Passage provided>
The Authority has held that a retroactive bargaining order is appropriate where a respondent’s unlawful conduct has deprived the exclusive representative of an opportunity to bargain in a timely manner over negotiable conditions of employment affecting bargaining unit employees.  Army, 60 FLRA at 457.  In particular, implementing the results of their negotiations retroactively enables the parties to approximate the situation that would have existed had the Agency fulfilled its statutory obligations.  It enables the parties to determine, through negotiations, the best way to provide relief for employees adversely affected by the original refusal to bargain.  Dep’t of Veterans Affairs Med. Ctr., Asheville, N.C., 51 FLRA 1572, 1581 (1996) (VA Asheville); see also Army, 60 FLRA at 457.  This type of remedy has been utilized most often in cases where some bargaining unit employees may have lost or been deprived of monetary benefits as a result of an agency’s unilateral action, but it has also been used to remedy an agency’s  unilateral selection and installation of interior design features such as carpeting and wall finishes at an airport’s new control tower.  FAA, 51 FLRA at 37.  In FAA, the judge expressly stated that “if the collective bargaining process results in an agreement on selections that are different from the existing ones, they should be installed upon request.”  51 FLRA at 45.  Upon review, the Authority held that such an order “will effectuate the purposes and policies of the Statute by ensuring the substitution of any design features negotiated by the parties or imposed by the Panel, thereby approximating the situation that would have existed had the Respondent fulfilled its statutory obligations.”  Id. at 37.[20]
 
In other cases, however, the Authority has found that a prospective bargaining order is better suited to the facts of the case.  In U.S. Dep’t of the Treasury, Customs Serv., Wash., D.C., 38 FLRA 989, 992-93 (1990) (Customs Service), for instance, the Authority stated that “a prospective bargaining order provides the parties with the flexibility to determine whether, and with regard to which matters, retroactivity best meets their needs.”[21] 
 
Once the Agency stopped bargaining on April 25, it began to unilaterally implement all manner of decisions related to the relocation.  Although it kept the Space Advisory Committee apprised of what was happening with the construction and allowed the committee members to express their opinions at certain times, many of the committee members were not part of the Union’s bargaining unit, and this process was not bargaining.  Now that the relocation has been completed, and all employees are working at the Half Street building, it is not at all clear how many of the decisions unilaterally imposed by the Agency can be undone through retroactivity.  But I find the determination of the Authority in the FAA case, in a fact situation strikingly similar to ours, to be instructive and persuasive.  I also believe that in these factual circumstances, the Union should, as the court envisioned in NTEU v. FLRA, “retain . . . the advantage conferred by the privilege to retain or waive its right to retroactive application of bargaining terms.”  856 F.2d at 299.  Otherwise, if retroactivity of any term is dependent on the Respondent’s consent, the negotiations are likely to be as fruitless as those on April 23 and 24.

Required actions>
#1 Set down exactly, please, each line from the one containing "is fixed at" through the one containing "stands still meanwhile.", both lines included, and no other line.
#2 Produce the text that comes next in the passage provided.

Records to process>
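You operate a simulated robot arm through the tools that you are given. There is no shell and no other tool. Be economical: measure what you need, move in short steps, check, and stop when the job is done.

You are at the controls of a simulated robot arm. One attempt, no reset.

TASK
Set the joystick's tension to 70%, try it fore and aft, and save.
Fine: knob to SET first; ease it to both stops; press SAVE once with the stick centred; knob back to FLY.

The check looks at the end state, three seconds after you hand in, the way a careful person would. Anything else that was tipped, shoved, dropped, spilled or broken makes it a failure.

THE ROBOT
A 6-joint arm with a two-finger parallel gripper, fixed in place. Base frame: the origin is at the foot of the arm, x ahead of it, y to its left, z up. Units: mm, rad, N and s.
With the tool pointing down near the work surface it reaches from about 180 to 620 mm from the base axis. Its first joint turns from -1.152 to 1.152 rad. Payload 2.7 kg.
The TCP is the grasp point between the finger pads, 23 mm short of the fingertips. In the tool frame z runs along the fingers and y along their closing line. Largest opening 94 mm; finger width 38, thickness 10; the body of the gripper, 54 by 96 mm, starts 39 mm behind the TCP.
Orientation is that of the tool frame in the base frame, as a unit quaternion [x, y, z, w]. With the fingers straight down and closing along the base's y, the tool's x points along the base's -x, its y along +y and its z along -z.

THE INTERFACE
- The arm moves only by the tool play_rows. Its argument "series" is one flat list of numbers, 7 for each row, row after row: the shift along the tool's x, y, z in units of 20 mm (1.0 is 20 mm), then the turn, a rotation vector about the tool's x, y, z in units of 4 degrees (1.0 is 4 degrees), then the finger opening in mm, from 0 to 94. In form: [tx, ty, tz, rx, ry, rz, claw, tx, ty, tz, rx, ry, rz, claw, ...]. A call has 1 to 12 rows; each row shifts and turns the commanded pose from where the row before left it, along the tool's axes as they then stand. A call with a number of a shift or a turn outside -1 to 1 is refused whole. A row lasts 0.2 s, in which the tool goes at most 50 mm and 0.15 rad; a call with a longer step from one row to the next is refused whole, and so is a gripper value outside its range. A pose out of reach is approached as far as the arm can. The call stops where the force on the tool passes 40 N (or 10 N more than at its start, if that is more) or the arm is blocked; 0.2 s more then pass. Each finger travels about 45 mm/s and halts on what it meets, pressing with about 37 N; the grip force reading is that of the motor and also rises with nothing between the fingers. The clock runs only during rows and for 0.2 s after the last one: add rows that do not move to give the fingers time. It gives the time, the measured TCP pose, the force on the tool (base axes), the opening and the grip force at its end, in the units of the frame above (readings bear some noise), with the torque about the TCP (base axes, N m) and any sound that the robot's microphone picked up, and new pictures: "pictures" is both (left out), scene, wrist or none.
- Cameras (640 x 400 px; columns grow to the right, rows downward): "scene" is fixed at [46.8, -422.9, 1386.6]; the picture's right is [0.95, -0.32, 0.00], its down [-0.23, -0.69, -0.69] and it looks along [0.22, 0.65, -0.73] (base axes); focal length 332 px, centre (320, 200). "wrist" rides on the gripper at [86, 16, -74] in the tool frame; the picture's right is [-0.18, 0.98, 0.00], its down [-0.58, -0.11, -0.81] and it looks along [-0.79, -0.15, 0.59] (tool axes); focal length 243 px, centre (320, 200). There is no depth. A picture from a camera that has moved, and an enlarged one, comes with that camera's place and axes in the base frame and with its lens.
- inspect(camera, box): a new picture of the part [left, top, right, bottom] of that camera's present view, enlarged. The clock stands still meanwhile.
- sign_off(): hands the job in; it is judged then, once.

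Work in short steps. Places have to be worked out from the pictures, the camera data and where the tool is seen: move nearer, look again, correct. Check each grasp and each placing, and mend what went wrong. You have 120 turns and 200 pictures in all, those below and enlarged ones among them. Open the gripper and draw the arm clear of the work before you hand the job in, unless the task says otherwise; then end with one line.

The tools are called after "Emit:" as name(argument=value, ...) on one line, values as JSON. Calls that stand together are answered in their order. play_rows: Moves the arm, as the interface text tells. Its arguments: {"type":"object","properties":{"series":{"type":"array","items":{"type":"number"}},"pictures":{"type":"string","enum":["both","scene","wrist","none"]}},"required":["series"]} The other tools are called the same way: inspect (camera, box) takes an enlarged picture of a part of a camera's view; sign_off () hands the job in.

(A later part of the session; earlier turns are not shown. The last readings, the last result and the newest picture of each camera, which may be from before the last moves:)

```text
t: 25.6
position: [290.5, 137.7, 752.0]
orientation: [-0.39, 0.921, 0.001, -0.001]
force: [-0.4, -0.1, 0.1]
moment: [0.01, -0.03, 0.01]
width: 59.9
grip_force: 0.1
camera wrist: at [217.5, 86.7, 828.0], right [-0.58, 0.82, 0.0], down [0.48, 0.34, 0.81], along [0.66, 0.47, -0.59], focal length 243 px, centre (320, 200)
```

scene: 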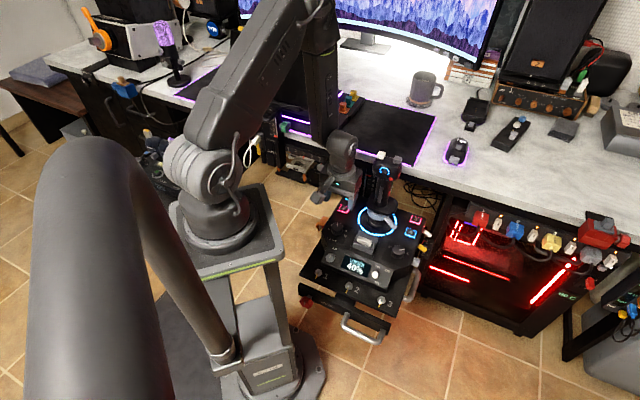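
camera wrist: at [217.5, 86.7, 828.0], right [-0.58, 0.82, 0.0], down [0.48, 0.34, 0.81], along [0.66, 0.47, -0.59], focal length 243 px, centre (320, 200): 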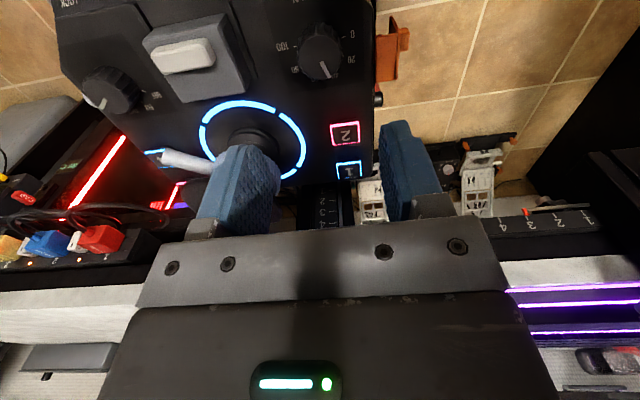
==
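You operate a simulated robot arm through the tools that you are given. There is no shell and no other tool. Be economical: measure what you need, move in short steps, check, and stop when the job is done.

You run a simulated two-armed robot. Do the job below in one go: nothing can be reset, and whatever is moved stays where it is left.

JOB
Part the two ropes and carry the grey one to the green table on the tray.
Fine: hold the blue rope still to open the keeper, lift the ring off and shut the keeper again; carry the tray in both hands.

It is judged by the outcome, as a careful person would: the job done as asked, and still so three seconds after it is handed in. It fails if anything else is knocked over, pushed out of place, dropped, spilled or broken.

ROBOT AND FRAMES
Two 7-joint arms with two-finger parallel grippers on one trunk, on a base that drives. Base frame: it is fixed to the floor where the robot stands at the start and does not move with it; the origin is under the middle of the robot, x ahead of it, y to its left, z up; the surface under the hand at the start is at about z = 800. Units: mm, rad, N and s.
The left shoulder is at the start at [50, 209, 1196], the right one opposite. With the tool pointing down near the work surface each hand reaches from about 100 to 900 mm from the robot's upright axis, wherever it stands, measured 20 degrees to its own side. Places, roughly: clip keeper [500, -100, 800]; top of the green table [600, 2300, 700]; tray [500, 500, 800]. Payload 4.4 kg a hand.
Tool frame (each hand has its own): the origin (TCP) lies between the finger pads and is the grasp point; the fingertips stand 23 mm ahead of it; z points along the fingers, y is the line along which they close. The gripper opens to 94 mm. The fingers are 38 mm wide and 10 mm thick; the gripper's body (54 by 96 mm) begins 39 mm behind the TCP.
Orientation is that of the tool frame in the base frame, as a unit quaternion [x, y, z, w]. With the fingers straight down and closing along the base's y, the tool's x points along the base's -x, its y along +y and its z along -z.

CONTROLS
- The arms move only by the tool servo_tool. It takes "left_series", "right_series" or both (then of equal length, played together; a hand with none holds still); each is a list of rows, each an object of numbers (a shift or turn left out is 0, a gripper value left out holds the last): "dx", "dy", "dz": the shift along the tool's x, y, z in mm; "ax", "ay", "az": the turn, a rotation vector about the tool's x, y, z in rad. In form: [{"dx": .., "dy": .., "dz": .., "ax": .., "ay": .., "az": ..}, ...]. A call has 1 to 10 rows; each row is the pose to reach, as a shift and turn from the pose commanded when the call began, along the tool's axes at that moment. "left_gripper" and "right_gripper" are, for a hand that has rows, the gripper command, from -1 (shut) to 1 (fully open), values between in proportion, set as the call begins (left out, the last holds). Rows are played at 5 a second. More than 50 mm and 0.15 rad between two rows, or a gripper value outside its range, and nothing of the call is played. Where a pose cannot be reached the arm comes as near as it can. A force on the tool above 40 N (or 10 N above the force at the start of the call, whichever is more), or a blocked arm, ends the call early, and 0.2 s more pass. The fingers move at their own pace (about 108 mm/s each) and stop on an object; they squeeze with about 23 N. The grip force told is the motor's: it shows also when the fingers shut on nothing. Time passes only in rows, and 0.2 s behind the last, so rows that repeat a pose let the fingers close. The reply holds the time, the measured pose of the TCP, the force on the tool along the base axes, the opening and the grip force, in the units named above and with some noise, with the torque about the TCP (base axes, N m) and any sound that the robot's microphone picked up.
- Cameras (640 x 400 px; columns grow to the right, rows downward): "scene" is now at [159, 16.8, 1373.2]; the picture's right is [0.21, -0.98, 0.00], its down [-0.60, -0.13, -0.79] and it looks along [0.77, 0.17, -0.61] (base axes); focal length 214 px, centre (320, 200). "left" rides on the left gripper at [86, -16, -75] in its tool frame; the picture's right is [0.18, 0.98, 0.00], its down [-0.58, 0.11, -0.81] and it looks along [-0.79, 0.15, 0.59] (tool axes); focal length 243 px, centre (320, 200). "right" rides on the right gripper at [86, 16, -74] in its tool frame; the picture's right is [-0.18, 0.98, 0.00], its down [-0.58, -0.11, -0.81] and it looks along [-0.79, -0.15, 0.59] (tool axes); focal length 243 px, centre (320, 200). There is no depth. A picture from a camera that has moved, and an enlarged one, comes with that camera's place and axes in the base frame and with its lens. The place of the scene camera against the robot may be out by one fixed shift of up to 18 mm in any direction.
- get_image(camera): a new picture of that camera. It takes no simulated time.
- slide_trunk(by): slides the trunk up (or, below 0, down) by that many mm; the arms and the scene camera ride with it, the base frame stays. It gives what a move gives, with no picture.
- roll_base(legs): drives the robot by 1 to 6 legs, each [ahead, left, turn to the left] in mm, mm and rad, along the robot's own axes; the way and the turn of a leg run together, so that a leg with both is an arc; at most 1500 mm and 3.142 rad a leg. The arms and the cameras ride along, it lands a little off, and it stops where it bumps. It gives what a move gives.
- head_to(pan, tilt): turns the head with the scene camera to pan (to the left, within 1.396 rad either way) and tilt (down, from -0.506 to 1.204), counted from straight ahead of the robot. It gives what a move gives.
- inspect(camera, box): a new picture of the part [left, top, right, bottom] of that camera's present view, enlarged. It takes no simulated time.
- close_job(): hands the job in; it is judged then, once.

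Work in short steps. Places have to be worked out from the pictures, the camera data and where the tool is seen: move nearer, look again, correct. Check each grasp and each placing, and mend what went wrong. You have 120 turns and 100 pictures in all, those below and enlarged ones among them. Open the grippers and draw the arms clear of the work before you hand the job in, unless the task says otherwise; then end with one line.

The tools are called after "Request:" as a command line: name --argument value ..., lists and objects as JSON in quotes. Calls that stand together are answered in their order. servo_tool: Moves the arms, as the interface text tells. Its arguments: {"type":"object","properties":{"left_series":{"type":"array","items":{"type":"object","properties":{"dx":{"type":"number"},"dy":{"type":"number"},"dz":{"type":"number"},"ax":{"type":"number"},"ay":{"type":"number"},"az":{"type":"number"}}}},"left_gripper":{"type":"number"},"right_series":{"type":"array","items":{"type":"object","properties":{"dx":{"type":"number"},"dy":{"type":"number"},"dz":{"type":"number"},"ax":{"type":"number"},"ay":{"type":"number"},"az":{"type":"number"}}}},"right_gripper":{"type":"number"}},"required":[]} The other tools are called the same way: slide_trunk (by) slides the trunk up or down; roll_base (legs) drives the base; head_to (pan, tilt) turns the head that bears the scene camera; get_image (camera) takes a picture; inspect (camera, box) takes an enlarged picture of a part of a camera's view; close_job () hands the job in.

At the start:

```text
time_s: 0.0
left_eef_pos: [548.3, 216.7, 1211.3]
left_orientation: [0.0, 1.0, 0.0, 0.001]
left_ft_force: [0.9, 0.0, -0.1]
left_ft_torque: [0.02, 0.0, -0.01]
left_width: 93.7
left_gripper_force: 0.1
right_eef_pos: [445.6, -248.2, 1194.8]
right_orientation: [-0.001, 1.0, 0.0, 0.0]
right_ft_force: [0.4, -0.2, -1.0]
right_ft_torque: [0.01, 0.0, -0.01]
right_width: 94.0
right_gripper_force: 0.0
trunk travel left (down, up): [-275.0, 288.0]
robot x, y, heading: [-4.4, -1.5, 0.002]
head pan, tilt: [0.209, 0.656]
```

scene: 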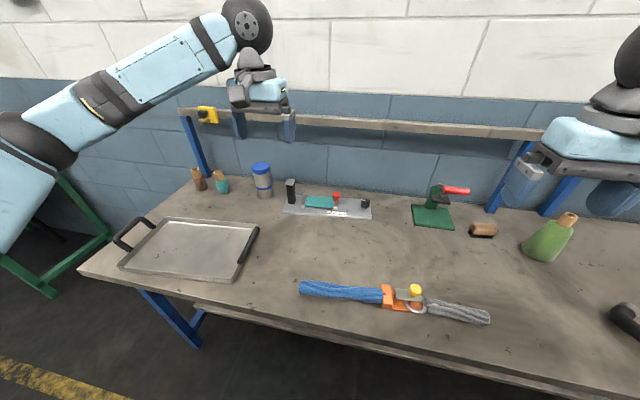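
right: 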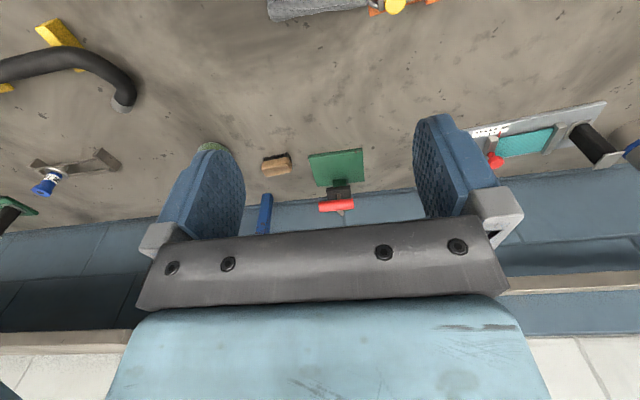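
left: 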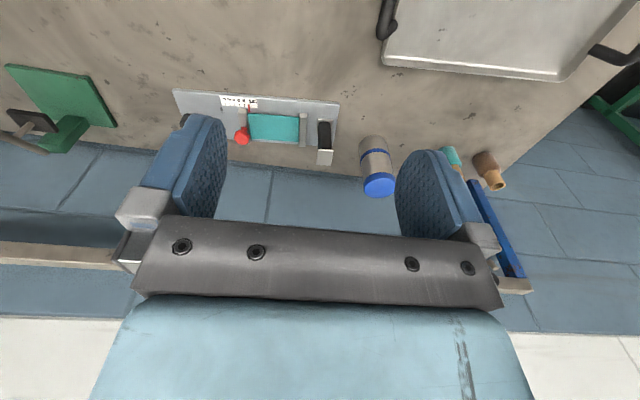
==
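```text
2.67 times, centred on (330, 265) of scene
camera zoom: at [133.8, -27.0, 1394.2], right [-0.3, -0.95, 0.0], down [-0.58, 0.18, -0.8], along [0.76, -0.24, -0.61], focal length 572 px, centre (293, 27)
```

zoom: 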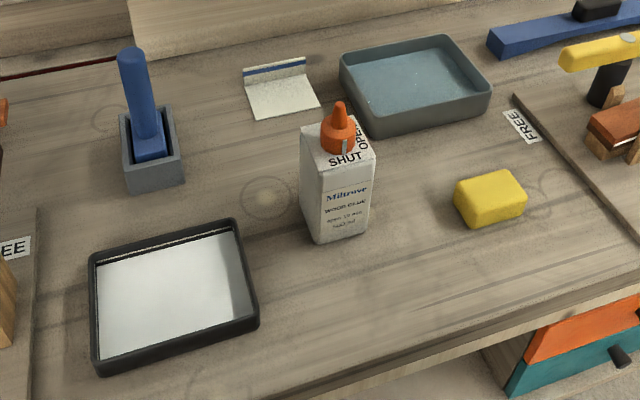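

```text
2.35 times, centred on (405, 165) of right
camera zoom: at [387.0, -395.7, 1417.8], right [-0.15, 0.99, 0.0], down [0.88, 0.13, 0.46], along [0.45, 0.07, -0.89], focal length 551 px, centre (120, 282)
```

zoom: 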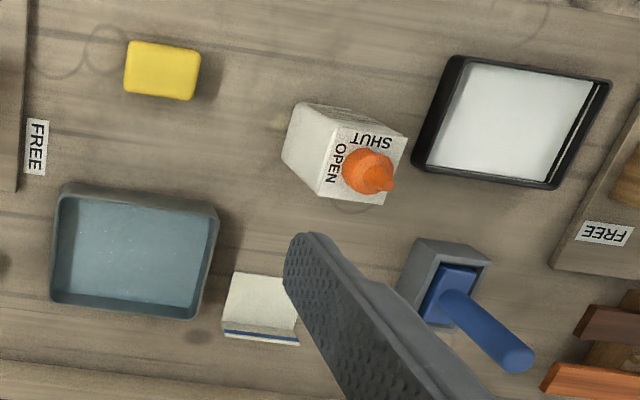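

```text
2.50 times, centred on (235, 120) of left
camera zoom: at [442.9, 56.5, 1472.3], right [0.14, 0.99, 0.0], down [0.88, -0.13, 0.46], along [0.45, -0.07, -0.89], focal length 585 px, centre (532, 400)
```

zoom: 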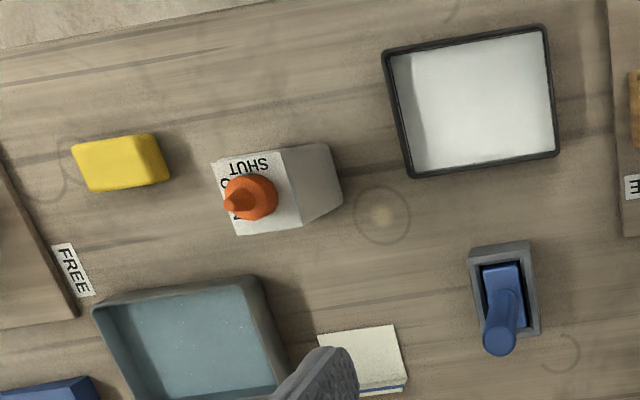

Expected answers>
#1
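- Cameras (640 x 400 px; columns grow to the right, rows downward): "scene" is fixed at [46.8, -422.9, 1386.6]; the picture's right is [0.95, -0.32, 0.00], its down [-0.23, -0.69, -0.69] and it looks along [0.22, 0.65, -0.73] (base axes); focal length 332 px, centre (320, 200). "wrist" rides on the gripper at [86, 16, -74] in the tool frame; the picture's right is [-0.18, 0.98, 0.00], its down [-0.58, -0.11, -0.81] and it looks along [-0.79, -0.15, 0.59] (tool axes); focal length 243 px, centre (320, 200). There is no depth. A picture from a camera that has moved, and an enlarged one, comes with that camera's place and axes in the base frame and with its lens.
- inspect(camera, box): a new picture of the part [left, top, right, bottom] of that camera's present view, enlarged. The clock stands still meanwhile.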

#2
 
Accordingly, the parties should negotiate fully and in good faith on all issues relating to the impact and implementation of the move to Half Street.  When they have agreed on an issue, the presumption should be to implement it retroactively, although the Union will have to weigh the feasibility and the cost of retroactivity, insofar as it affects what the Agency may otherwise be able to agree to, in the overall agreement.  Because the negotiating table is so steeply slanted toward the Agency (due to its unilateral implementation of so many details of the relocation), a presumption of retroactivity is needed to restore the conditions that existed when negotiations began.  Finally, it should be emphasized, as the Authority did in VA Asheville, that if the parties cannot reach agreement, they will be expected to seek assistance expeditiously from the Federal Service Impasses Panel.  51 FLRA at 1581. 
 
As for who should sign the notice, the Authority typically directs the posting of a notice to be signed by the highest official of the activity responsible for the violation.  U.S. Dep’t of Veterans Affairs, 56 FLRA 696, 699 (2000).  By requiring the highest official to sign the notice, a respondent clearly acknowledges its obligations under the Statute and shows that it intends to comply with those obligations.  Id.  Given that the bargaining here involved two separate bargaining units, one working for the NLRB’s Chairman and one working for the Agency’s General Counsel, I find that both officials should sign the notice.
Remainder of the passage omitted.